Hace un par de semanas una amiga revisaba uno de mis textos en inglés y me señalaba el error cronológico de que un personaje recibiese postales en 1880.
“¿Había postales entonces? ¿Eran comunes?”, anota en el margen.
Aunque llevo medio centenar de revisiones de este texto, algunas por personas más inteligentes y cultas que yo, esa pregunta no había surgido hasta ahora.
Es curioso cómo distintas cabezas leen un mismo texto de distintas maneras. Es una de los ángulos que más disfruto de mi tarea como escritora. También de los que más aprecio porque soy consciente de que se basa en la generosidad y de que me enseña.
Leyendo entonces sobre el tema, aprendí que la primera postal se envió en torno a 1850 (dependiendo de lo que definamos como postal) y que al principio eran anecdóticas.

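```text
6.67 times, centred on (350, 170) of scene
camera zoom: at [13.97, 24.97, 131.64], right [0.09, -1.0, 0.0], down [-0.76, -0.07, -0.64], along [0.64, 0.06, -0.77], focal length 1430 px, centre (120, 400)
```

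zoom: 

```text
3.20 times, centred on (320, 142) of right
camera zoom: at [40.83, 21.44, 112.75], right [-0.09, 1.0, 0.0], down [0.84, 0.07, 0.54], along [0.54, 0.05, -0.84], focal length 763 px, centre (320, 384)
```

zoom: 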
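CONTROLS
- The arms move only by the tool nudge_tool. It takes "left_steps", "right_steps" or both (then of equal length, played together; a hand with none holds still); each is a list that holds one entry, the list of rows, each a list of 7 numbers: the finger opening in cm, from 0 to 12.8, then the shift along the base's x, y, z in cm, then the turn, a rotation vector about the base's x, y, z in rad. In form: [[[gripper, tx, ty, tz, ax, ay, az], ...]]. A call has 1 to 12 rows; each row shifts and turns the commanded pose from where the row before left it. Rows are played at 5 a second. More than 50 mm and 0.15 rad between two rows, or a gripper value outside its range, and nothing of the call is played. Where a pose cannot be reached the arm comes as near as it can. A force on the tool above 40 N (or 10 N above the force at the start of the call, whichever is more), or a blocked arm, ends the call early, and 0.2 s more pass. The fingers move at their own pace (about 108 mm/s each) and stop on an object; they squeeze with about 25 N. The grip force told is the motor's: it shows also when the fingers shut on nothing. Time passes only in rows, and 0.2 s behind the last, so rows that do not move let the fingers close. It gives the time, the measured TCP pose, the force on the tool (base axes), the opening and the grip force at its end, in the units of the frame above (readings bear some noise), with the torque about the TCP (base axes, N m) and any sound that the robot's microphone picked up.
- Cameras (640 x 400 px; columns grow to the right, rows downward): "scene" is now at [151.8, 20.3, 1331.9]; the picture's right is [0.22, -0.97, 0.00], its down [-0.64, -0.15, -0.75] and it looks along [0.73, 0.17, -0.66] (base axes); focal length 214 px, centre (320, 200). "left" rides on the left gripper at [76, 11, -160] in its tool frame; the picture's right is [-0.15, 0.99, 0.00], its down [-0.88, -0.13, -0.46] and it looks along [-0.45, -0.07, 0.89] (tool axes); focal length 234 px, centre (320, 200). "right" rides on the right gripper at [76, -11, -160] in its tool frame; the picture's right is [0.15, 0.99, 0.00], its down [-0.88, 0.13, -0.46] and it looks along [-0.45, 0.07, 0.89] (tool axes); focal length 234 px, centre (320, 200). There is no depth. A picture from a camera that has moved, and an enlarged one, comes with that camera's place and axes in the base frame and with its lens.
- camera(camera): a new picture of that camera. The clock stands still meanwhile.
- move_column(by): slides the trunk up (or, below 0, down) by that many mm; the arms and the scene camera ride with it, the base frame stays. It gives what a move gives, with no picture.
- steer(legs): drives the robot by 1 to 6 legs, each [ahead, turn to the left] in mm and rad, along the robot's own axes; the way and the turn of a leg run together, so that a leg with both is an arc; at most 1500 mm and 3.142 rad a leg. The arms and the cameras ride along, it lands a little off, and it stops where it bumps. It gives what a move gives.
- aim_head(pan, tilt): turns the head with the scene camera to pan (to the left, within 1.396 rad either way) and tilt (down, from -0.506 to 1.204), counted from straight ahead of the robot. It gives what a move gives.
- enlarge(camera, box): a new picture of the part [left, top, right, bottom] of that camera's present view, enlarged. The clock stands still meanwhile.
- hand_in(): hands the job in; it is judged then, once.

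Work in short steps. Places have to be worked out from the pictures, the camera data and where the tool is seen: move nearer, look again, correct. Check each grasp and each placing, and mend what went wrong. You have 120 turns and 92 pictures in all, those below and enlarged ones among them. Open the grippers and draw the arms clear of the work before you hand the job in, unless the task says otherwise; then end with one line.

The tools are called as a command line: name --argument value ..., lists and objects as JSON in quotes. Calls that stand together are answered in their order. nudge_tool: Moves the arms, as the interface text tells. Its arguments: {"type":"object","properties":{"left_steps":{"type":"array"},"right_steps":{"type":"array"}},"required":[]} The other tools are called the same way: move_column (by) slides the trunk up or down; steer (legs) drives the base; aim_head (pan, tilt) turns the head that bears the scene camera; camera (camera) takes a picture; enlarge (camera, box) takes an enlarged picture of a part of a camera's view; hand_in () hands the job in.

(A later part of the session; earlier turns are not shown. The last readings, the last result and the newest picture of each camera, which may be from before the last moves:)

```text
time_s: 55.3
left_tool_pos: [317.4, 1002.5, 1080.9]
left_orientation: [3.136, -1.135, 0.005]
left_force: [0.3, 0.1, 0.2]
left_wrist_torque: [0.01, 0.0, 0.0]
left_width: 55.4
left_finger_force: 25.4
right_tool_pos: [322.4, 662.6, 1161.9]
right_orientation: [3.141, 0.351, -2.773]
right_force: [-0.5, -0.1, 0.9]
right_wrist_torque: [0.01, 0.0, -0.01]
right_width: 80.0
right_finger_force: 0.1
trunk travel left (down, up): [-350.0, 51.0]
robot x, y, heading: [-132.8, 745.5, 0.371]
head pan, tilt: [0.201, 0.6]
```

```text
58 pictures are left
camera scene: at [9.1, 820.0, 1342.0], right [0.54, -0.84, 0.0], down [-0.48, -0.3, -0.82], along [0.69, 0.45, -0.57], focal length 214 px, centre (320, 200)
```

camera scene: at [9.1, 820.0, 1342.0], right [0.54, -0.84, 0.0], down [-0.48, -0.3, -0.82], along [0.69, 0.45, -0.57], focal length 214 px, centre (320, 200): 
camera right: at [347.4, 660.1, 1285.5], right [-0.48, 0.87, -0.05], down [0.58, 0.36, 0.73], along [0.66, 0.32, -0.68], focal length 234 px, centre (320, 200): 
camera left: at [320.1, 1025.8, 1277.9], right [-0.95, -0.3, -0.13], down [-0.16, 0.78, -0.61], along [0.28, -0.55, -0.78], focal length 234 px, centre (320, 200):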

No fue hasta 1890 cuando empezaron a popularizarse.
Lo puedes ver aquí.
La primera consecuencia fue que el futuro novio de mi libro tuvo que enviarle “notas”, en vez de postales, a la chica que le gustaba, antes de que la cosa se formalizase en cartas.
También aprendí que, entre las primeras postales, estaban “las francesas”, que no eran otra cosa que fotos de mujeres desnudas.
El porno de la época, vamos.
Aprender todo esto sobre las postales, sobre cualquier tema casi, es delicioso. Tengo uno de los mejores trabajos del mundo.
Puedes ver estas postales aquí.
Mis hijos, ambos nacidos en el siglo XXI, han recibido y enviado postales y han pegado sellos (¡incluso con lengua, en la época AC!) casi por decreto materno. Imagino que de adultos y por deseo propio nunca lo harán. Incluso es posible que les resultase complicado. En muchos sitios ya son difíciles de encontrar.
¿Qué puede hacer un cartoncillo frente a Instagram? Tú sales en la postal, la ortografía es inocua, llega ya y a coste cero.
Pensé que las postales, que a mí me parecían eternas, tienen una vida limitada y nosotros somos testigos de su extinción.